Saul Steinberg

Saul Steinberg was born in Râmnicu Sărat, Romania, in 1914. In 1933, after a year studying philosophy at the University of Bucharest, he enrolled in the Politecnico in Milan as an architecture student, graduating in 1940. During his years in Milan he was actively involved in the satirical magazine Bertoldo and sold cartoons to Harper’s Bazaar and Life magazine. Steinberg left Italy after the introduction of anti-Semitic laws by the Fascist government. He spent a year in the Dominican Republic awaiting a U.S. visa, arrives in New York in 1942 and married Romanian born abstract expressionist painter Hedda Sterne in 1944. After working for the Military Intelligence Division during the Second World War he returned to work for American periodicals, merging an encyclopedic knowledge of European art with the popular American art form of the cartoon, to pioneer a uniquely urbane style of illustration.

Saul Steinberg’s varied œuvre includes paintings, collages, sculptures and drawings.
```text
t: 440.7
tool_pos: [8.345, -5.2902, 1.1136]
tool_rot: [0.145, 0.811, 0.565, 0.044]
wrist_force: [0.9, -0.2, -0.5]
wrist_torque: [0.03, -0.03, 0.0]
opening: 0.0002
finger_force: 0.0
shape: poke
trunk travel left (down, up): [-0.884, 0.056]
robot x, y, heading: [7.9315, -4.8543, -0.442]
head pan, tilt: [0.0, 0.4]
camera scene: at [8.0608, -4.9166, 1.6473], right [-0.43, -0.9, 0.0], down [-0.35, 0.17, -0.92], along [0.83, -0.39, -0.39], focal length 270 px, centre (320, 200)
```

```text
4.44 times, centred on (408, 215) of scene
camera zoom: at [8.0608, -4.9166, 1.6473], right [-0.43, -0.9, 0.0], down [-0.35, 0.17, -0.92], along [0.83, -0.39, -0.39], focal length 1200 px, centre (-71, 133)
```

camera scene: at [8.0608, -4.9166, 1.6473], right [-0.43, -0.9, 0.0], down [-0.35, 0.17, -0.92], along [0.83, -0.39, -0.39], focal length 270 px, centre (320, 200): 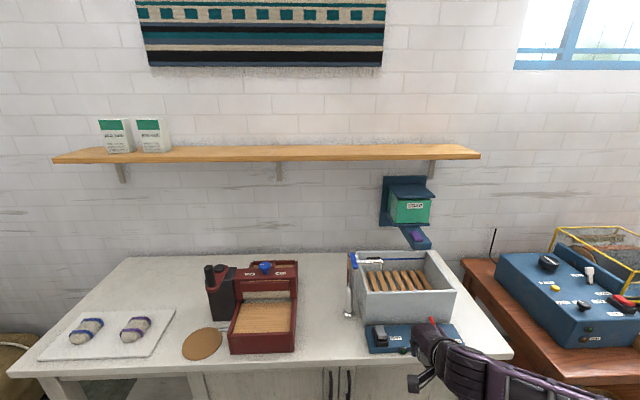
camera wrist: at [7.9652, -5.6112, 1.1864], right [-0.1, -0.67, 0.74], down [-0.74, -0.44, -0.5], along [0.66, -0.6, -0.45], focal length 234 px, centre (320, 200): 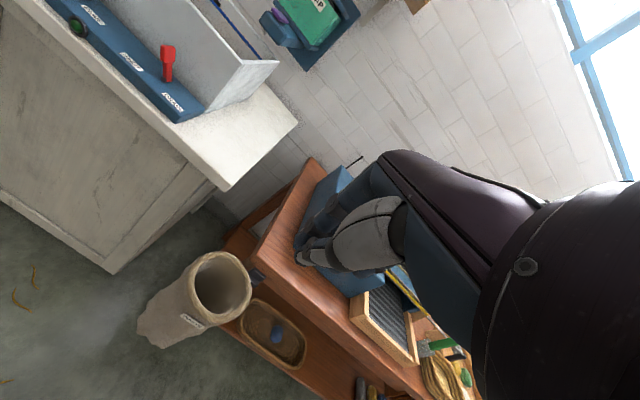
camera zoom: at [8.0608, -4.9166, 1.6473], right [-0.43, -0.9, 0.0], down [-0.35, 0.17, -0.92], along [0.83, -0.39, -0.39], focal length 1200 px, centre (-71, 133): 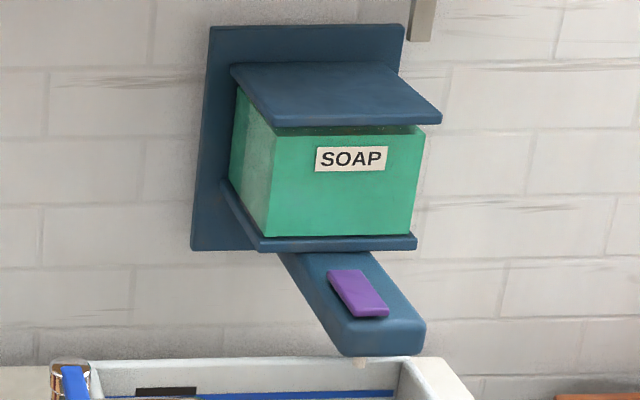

He received the greatest recognition for his ingenious caricatures for The New Yorker magazine, characterized by dark humor and technical virtuosity. But he also succeeded with his free works which he did exhibit throughout his career at fine art museums and galleries together with artists like Arshile Gorky und Robert Motherwell. In 1978 the Whitney Museum of American Art arranged a retrospective and in 2006 the travelling exhibition »Steinberg: Illuminations« was shown all over Europe and America. For a staging of »The Concert« with Ballets U.S.A. he created the set design for Jerome Robbins’s famous ballet. Saul Steinberg died in 1999 in New York.